La cultura es una forma de pedagogía emocional y política, crea un imaginario colectivo y es una poderosa fábrica de sensibilidad. Cuando una obra de esta categoría deja fuera del centro narrativo a las mujeres (aunque algunas sí lo ocuparan en la realidad), contribuye a moldear quién puede ser entendido como sujeto histórico y nos deja sin claves para pensar la experiencia femenina como parte de lo importante. No es un elemento menor que esta serie se presentara, además, en el Congreso de los Diputados, con presencia del presidente del Gobierno.
Sería ingenuo separar todas estas cosas del ecosistema mediático que las produce. La escasísima presencia de mujeres directoras de medios es un dato que no debería pasar desapercibido. Porque la dirección de un medio no es un puesto administrativo, es el lugar desde el cual se organiza el sentido público (común, si prefieren). Quien dirige decide qué es noticia y qué no, desde qué marco interpretativo, con qué léxico.

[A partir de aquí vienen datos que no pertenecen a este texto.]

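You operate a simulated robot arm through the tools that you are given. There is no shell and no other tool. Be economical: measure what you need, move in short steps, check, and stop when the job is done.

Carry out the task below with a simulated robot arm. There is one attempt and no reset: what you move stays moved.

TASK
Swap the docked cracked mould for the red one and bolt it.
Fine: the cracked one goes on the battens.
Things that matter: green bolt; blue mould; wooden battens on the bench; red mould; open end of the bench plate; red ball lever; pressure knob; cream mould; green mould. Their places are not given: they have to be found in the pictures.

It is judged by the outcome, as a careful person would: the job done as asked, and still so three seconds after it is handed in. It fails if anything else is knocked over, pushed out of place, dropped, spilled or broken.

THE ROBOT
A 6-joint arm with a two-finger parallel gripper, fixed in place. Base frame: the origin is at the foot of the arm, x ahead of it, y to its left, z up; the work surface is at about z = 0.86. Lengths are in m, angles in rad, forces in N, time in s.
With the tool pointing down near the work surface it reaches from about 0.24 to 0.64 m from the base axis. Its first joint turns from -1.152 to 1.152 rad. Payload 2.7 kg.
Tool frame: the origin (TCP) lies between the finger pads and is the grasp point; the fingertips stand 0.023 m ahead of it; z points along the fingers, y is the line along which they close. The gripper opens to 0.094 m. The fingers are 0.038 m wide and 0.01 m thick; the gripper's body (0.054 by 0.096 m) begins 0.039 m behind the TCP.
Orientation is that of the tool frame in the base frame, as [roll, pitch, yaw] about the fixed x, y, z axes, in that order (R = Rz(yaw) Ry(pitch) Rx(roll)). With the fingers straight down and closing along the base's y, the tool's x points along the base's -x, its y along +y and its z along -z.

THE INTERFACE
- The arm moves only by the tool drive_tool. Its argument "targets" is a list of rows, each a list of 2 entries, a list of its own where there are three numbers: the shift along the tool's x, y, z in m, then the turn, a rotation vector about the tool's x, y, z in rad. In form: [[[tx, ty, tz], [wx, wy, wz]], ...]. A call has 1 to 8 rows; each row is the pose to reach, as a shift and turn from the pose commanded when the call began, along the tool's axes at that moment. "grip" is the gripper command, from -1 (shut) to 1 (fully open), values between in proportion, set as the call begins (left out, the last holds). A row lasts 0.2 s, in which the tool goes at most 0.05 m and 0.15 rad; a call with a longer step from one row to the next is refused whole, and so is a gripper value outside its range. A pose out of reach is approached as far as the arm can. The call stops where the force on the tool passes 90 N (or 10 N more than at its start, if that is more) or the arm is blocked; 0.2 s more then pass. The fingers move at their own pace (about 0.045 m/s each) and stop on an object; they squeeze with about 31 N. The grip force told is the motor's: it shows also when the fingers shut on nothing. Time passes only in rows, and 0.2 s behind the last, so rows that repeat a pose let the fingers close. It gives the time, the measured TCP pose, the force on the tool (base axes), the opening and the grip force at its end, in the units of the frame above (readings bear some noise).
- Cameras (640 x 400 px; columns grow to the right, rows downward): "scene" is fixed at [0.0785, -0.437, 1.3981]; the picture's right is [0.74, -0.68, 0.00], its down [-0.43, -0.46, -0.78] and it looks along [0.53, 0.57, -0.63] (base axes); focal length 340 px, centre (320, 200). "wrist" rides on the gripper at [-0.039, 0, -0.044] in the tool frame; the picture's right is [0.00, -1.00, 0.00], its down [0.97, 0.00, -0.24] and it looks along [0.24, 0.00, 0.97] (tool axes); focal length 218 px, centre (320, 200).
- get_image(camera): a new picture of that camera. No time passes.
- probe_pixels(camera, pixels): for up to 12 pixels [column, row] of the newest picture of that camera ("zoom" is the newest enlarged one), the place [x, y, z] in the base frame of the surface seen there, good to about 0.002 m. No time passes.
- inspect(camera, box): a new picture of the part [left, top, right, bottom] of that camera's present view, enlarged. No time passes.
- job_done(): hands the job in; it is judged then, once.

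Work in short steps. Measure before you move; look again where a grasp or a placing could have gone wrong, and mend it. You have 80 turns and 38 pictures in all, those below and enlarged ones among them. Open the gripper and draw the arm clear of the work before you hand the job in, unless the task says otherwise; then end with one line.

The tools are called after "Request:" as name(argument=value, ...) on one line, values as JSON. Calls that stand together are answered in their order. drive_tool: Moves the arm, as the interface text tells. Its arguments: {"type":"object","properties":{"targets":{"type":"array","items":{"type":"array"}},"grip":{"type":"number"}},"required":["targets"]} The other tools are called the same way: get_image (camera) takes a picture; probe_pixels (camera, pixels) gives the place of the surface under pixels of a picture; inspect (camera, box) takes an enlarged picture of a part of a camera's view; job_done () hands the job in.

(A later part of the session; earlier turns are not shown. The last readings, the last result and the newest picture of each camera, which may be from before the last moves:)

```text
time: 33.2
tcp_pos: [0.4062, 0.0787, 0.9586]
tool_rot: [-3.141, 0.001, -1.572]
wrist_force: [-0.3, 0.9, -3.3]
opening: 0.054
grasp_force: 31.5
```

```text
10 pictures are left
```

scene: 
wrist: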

En este contexto, la decisión de llamar fiscala a la nueva fiscala general del Estado es coherente y necesaria. No como gesto aislado, sino como parte de un hilo. Un hilo que va del lenguaje a la representación, de la representación al poder y del poder a la vida material de las mujeres. Un gesto que dice que la autoridad no tiene género natural, aunque la tradición la haya masculinizado; que la lengua no puede seguir funcionando como notaria de un orden que excluye; que el periodismo, en fin, no es solo relatar lo que ocurre, sino disputar el marco en el que ocurre.
En tiempos de retroceso, cada gesto cuenta porque cada gesto configura la atmósfera. La atmósfera en la que después se tolera —o no— una mesa sin mujeres. La atmósfera en la que un relato sobre la Transición puede prescindir de nosotras sin que pase nada.
Hay quien dirá que esto es distraerse en lo secundario. Que decir fiscala no cambia la realidad. Pero es justo al revés: lo secundario es el método preferido de la dominación, porque no lo vigilamos. La realidad se compone de capas. El machismo no se sostiene sólo por leyes injustas o violencias explícitas, se sostiene por miles de decisiones diarias que determinan quién aparece, quién habla, quién nombra, quién es nombrada. Cambiar la realidad exige intervenir también en esas capas. Empezar por una palabra no es poco: es hacerlo por el lugar exacto donde el mundo adquiere forma.
En infoLibre diremos fiscala porque es correcto, porque es justo y porque ilumina lo que otros prefieren mantener en penumbra. Y lo diremos sabiendo que cada palabra cuenta no por sí sola, sino por la red de significados que activa. Nombrar es tomar partido, y no hay periodismo digno de ese nombre que consienta seguir borrando a la mitad de la sociedad. Las mujeres no somos una nota a pie de página en la historia del poder. Somos parte de él. Y exigimos, también, la gramática que así lo represente.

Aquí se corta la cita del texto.